*Task details:*
Do any lines in the data below contain "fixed"? If so, copy every one of them.

*Dataset section:*
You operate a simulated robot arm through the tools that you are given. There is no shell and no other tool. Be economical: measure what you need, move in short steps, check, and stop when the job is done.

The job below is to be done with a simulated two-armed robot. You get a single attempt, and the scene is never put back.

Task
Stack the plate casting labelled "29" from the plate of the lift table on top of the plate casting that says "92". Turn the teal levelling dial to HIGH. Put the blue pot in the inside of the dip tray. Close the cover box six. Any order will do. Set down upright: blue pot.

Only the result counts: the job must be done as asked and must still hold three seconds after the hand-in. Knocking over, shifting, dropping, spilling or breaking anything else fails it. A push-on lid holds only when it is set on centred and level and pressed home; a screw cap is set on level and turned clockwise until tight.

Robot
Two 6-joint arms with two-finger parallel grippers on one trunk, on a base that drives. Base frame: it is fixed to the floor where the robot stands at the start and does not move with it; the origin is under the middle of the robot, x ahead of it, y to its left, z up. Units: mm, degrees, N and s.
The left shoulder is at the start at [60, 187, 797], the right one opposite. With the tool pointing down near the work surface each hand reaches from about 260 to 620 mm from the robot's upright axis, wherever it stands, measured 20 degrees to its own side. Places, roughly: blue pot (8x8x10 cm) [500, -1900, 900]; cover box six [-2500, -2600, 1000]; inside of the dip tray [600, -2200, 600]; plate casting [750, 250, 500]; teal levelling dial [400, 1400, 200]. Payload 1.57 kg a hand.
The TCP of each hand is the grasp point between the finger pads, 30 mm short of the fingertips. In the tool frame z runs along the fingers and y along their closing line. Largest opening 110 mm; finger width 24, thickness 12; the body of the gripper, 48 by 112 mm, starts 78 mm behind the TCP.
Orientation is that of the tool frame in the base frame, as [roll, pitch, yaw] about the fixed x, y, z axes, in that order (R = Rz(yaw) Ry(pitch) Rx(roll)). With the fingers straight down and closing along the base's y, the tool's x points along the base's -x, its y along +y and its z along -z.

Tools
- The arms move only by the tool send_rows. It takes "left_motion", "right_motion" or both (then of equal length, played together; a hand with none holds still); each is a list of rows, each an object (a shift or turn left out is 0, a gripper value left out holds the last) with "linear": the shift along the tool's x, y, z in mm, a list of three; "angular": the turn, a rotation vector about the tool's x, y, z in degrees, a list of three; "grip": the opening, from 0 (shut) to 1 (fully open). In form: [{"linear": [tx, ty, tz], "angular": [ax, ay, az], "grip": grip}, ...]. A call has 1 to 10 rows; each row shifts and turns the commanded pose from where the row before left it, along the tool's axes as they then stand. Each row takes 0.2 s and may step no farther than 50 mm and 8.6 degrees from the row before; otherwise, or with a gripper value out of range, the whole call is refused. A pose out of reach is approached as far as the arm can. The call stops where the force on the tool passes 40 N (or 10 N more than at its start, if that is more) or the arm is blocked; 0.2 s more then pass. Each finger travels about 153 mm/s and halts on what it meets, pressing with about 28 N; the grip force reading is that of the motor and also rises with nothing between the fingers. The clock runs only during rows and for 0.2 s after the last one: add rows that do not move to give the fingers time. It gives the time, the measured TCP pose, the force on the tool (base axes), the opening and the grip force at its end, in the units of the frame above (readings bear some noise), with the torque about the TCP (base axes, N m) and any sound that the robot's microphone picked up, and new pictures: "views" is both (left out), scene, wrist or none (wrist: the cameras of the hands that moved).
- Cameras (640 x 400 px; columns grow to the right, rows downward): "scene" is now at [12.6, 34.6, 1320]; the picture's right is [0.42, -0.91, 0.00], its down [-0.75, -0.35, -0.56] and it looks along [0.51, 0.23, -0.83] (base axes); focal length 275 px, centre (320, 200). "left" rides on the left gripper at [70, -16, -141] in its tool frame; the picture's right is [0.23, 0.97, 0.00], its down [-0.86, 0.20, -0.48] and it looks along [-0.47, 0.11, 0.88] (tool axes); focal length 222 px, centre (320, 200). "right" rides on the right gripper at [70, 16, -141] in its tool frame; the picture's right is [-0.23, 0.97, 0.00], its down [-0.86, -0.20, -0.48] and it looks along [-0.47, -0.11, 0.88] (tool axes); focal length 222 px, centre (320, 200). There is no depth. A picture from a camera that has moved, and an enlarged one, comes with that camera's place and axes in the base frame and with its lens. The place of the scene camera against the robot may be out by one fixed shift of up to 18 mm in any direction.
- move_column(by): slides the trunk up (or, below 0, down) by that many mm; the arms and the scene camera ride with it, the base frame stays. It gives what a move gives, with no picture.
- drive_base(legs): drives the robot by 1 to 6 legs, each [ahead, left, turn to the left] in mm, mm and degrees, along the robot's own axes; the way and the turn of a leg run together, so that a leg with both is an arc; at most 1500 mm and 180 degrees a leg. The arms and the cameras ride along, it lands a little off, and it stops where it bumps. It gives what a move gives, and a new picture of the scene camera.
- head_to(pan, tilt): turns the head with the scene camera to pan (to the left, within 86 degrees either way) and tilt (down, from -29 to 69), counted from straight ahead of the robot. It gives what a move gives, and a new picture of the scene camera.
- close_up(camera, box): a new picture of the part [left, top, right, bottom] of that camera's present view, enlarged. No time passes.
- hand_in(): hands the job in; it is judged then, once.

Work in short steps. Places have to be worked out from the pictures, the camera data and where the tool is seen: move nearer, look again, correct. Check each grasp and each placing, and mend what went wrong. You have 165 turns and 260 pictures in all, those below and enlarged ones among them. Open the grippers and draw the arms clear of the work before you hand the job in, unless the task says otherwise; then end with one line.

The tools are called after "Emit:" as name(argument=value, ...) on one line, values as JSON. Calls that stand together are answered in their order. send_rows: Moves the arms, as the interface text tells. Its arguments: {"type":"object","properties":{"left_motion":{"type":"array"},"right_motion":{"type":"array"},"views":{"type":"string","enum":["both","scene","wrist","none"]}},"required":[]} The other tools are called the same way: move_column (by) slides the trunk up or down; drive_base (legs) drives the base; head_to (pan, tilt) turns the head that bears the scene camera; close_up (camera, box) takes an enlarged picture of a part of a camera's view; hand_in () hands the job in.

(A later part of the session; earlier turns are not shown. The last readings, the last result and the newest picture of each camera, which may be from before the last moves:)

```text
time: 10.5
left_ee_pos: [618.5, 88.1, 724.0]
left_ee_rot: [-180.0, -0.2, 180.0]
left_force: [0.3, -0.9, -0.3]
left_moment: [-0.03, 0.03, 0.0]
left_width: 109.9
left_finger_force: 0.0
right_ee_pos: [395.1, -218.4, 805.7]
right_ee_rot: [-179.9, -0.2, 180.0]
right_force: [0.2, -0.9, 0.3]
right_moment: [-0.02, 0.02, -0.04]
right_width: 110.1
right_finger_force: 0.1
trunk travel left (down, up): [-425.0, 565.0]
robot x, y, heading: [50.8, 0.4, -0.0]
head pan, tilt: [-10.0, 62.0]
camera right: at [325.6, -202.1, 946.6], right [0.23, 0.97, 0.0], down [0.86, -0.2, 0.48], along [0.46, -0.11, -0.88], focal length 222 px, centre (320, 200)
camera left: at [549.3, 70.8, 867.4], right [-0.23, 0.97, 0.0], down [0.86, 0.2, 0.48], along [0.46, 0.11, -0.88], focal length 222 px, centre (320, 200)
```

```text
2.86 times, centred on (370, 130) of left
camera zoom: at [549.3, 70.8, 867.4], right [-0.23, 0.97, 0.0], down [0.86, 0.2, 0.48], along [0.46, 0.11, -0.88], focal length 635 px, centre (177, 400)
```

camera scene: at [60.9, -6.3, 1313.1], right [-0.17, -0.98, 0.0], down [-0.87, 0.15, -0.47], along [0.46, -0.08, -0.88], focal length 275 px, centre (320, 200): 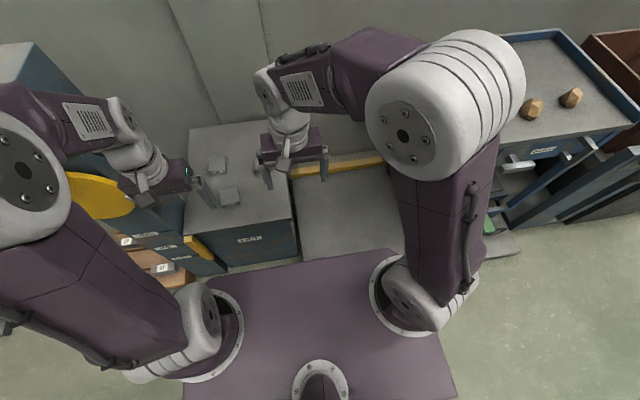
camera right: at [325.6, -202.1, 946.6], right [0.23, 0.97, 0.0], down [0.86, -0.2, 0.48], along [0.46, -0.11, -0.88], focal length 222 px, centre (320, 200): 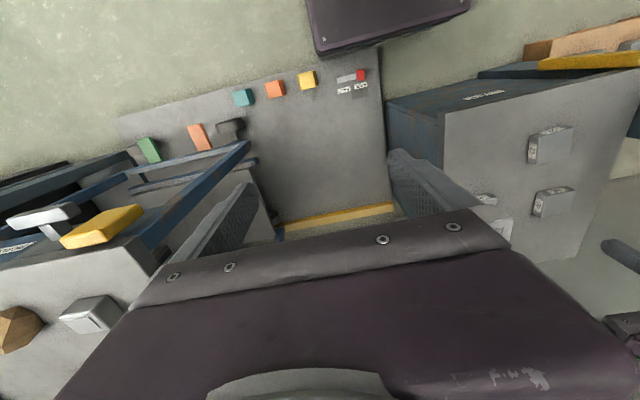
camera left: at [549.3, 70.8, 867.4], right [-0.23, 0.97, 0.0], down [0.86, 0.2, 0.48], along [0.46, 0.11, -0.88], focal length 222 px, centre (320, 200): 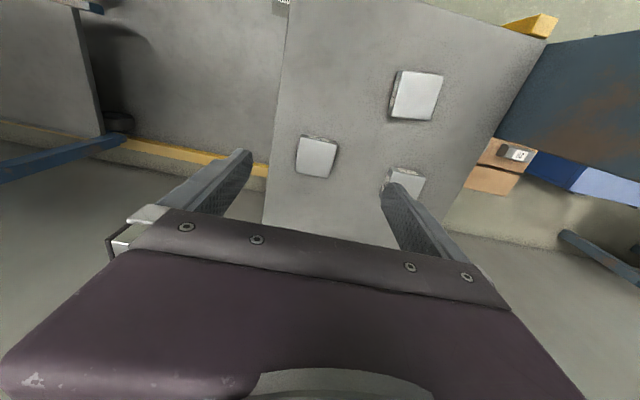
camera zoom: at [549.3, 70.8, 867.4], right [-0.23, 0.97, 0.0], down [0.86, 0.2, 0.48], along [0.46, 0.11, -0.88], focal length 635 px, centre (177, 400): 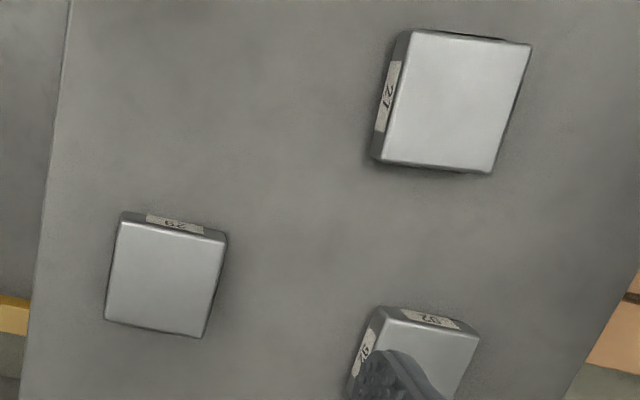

*Correct output:*
Two 6-joint arms with two-finger parallel grippers on one trunk, on a base that drives. Base frame: it is fixed to the floor where the robot stands at the start and does not move with it; the origin is under the middle of the robot, x ahead of it, y to its left, z up. Units: mm, degrees, N and s.
Orientation is that of the tool frame in the base frame, as [roll, pitch, yaw] about the fixed x, y, z axes, in that order (R = Rz(yaw) Ry(pitch) Rx(roll)). With the fingers straight down and closing along the base's y, the tool's x points along the base's -x, its y along +y and its z along -z.
- Cameras (640 x 400 px; columns grow to the right, rows downward): "scene" is now at [12.6, 34.6, 1320]; the picture's right is [0.42, -0.91, 0.00], its down [-0.75, -0.35, -0.56] and it looks along [0.51, 0.23, -0.83] (base axes); focal length 275 px, centre (320, 200). "left" rides on the left gripper at [70, -16, -141] in its tool frame; the picture's right is [0.23, 0.97, 0.00], its down [-0.86, 0.20, -0.48] and it looks along [-0.47, 0.11, 0.88] (tool axes); focal length 222 px, centre (320, 200). "right" rides on the right gripper at [70, 16, -141] in its tool frame; the picture's right is [-0.23, 0.97, 0.00], its down [-0.86, -0.20, -0.48] and it looks along [-0.47, -0.11, 0.88] (tool axes); focal length 222 px, centre (320, 200). There is no depth. A picture from a camera that has moved, and an enlarged one, comes with that camera's place and axes in the base frame and with its lens. The place of the scene camera against the robot may be out by one fixed shift of up to 18 mm in any direction.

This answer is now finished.